Curriculum Specialist uses technology to aid in 1:1, project-based learning designed by teachers.

[Editor’s note: “My Tech Essentials” is a new monthly feature on eSchool News that highlights the choice of ‘must-have’ technology used by one tech-savvy educator; with the hope that other educators might also find these peer-tested tools useful. Be sure to check back every month for a new “My Tech Essentials.”]

As the Curriculum Specialist with Vancouver Public Schools, I oversee Secondary English Language Arts, Advanced Placement, Running Start, and College in the High Schools.

In our district, we are making a concerted effort to move toward project-based learning and a “teacher as designer” model, which helps teachers learn how to partner with both their students as well as their content. Our 1:1 approach to technology has allowed us to move into an era of blended learning. Teachers have the opportunity to partner with their technology in order to both support their content and better entice students with material that is engaging and current.

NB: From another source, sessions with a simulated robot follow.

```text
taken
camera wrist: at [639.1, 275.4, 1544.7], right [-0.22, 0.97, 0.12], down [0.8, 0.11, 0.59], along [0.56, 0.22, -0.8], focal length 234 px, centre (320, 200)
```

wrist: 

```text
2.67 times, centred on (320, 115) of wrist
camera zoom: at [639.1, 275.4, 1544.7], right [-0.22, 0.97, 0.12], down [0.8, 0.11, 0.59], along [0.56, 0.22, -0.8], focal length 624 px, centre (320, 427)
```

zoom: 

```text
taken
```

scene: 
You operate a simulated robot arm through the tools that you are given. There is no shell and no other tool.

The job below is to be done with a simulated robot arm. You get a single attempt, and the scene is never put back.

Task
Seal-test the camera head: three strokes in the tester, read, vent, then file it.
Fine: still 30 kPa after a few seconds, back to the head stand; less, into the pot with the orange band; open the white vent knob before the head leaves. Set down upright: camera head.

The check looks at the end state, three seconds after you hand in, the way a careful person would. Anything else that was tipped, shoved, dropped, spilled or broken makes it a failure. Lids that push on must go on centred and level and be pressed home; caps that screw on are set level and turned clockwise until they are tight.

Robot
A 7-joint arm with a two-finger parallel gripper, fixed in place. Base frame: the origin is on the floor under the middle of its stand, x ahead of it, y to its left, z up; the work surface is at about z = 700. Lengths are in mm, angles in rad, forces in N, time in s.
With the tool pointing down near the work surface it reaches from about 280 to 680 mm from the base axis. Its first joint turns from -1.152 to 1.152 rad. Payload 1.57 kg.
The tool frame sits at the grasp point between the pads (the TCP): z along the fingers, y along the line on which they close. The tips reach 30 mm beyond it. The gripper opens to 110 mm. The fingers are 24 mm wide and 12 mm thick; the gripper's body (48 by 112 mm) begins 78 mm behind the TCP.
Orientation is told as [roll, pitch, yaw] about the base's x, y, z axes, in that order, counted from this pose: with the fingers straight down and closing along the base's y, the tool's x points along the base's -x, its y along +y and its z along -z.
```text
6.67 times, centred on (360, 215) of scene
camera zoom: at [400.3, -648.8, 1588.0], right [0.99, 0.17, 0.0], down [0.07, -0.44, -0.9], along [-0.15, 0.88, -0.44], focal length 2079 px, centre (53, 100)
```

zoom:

A Curriculum Specialist’s Tech Essentials

1) ThinkCERCA: Since the onset of the Common Core State Standards, much of the focus in reading has shifted to informational texts. Close reading has become essential for all assignments, and many teachers have used claim-based essays based on each reading as formative assessments. ThinkCERCA has provided an avenue for these brief essays, as well as helping students to strengthen their annotation, summary, and paragraphing skills. The articles found in ThinkCERCA are not only filled with informational text, but written in a way that keep students focused and willing to do the work for each lesson.

(Next page: 2 more Tech Essentials)

2) NewsELA’s ability to offer the same article at multiple reading levels has allowed teachers to maintain consistency with their assignments, class discussions, and standards. The current and intriguing articles hold the focus of many students who would otherwise be disengaged from the classwork because either they did not understand the material or they felt it was boring.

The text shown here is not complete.